Now will come the courtroom arguments about whether this is a serious plot or empty, youthful bravado, but they will have no public purchase. Terrorism is all about the fear, the anxiety, the outrage. It's nothing without it. And what can scare or outrage us more than the thought of ISIL within?
And it's that thought that perhaps has the most to teach us in Australia. ISIL is not simply a group to be vanquished. It is not a fixed, finite, collection of people we can somehow control or eradicate. For us in Australia, it's most dangerously a symbol: a brand a young man from Sydney can claim for himself; a flag in which he can wrap himself, and his proposed victim. For all its pretensions to statehood, the key thing is that it's anything but. It exists in the mind as much as on land.

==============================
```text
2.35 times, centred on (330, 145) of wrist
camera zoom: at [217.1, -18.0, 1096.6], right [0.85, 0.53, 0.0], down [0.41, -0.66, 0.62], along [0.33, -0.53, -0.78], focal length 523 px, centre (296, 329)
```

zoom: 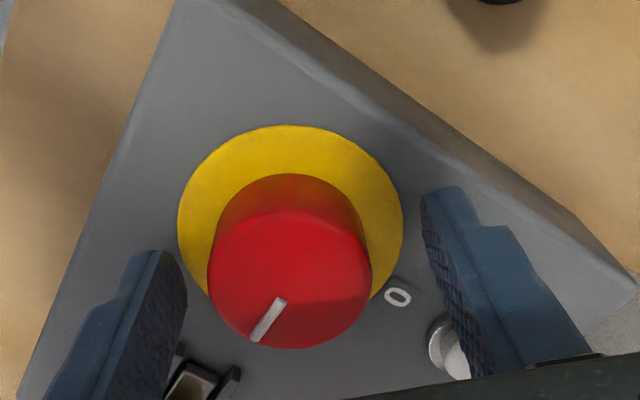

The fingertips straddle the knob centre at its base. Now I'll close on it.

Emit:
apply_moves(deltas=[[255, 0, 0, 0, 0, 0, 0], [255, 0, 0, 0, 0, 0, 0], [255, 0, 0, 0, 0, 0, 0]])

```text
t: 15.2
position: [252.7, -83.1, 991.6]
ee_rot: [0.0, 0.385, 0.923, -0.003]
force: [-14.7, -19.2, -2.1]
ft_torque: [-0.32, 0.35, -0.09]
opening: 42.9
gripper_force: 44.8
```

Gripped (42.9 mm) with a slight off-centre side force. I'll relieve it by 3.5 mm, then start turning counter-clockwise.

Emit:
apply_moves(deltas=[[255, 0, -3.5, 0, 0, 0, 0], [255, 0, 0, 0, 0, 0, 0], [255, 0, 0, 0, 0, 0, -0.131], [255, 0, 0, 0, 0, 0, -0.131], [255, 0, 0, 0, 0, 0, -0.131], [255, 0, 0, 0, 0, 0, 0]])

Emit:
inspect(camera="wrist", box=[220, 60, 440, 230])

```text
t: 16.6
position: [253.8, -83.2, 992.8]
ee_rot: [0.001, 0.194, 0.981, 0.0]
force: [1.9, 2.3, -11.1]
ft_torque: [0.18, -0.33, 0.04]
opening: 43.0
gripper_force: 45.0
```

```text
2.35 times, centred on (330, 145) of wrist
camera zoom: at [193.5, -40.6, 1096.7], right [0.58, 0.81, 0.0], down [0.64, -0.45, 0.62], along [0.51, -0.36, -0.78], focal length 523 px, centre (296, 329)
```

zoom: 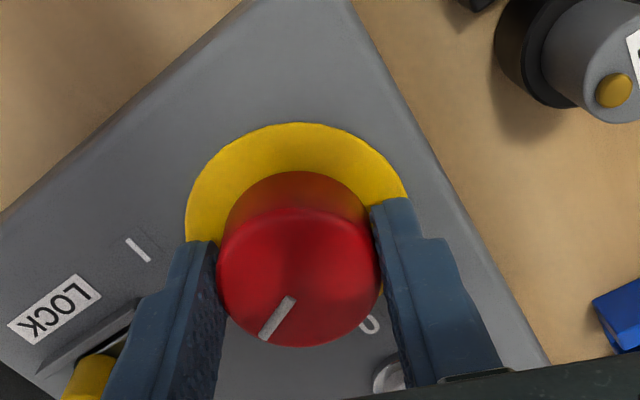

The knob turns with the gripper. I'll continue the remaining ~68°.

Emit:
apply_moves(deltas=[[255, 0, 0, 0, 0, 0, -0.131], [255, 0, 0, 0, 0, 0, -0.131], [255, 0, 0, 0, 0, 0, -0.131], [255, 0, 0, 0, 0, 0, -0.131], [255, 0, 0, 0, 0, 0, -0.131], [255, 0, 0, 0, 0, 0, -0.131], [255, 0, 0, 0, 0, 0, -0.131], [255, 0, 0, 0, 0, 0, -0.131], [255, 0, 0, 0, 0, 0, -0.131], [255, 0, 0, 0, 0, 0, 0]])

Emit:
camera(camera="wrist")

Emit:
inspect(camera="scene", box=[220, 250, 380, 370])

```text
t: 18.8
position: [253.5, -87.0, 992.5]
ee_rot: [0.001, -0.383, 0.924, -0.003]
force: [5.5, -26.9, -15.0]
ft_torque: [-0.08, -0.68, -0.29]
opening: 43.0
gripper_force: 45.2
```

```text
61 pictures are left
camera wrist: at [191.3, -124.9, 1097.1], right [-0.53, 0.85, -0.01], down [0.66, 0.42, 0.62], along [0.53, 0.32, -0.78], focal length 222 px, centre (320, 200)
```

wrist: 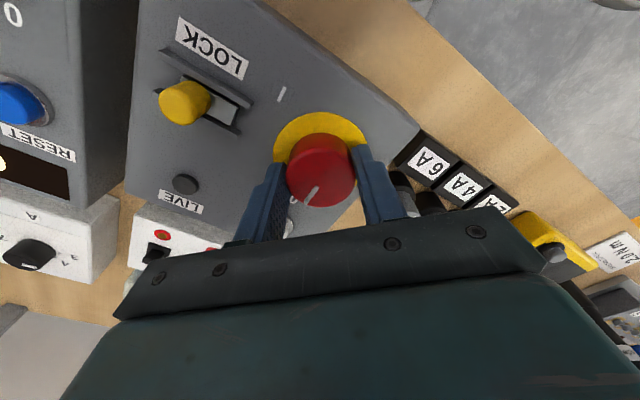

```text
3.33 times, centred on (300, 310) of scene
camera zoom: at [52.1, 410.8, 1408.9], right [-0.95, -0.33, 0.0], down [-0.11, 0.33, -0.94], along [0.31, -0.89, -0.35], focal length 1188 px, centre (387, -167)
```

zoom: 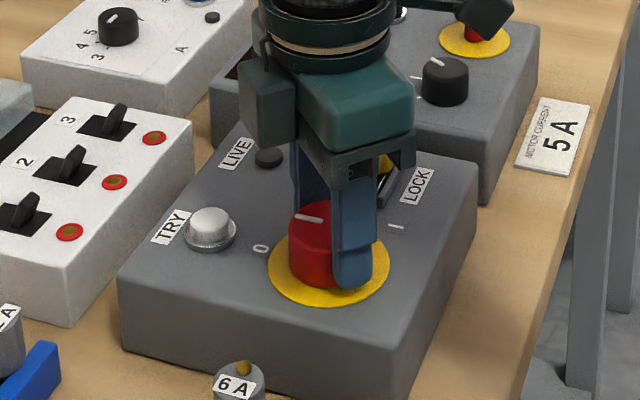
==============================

So it's not the kind of thing we can simply destroy with military force. Modern terrorism doesn't work that way. We keep killing "senior figures" in terrorist groups – indeed, it's more than three years since we killed the most senior of them all – and nothing substantive changes. We tried to smash al-Qaeda. It fragmented, then morphed into a mass movement not truly under anyone's direct control, with Osama bin Laden mostly a symbolic figurehead. Then it begat ISIL.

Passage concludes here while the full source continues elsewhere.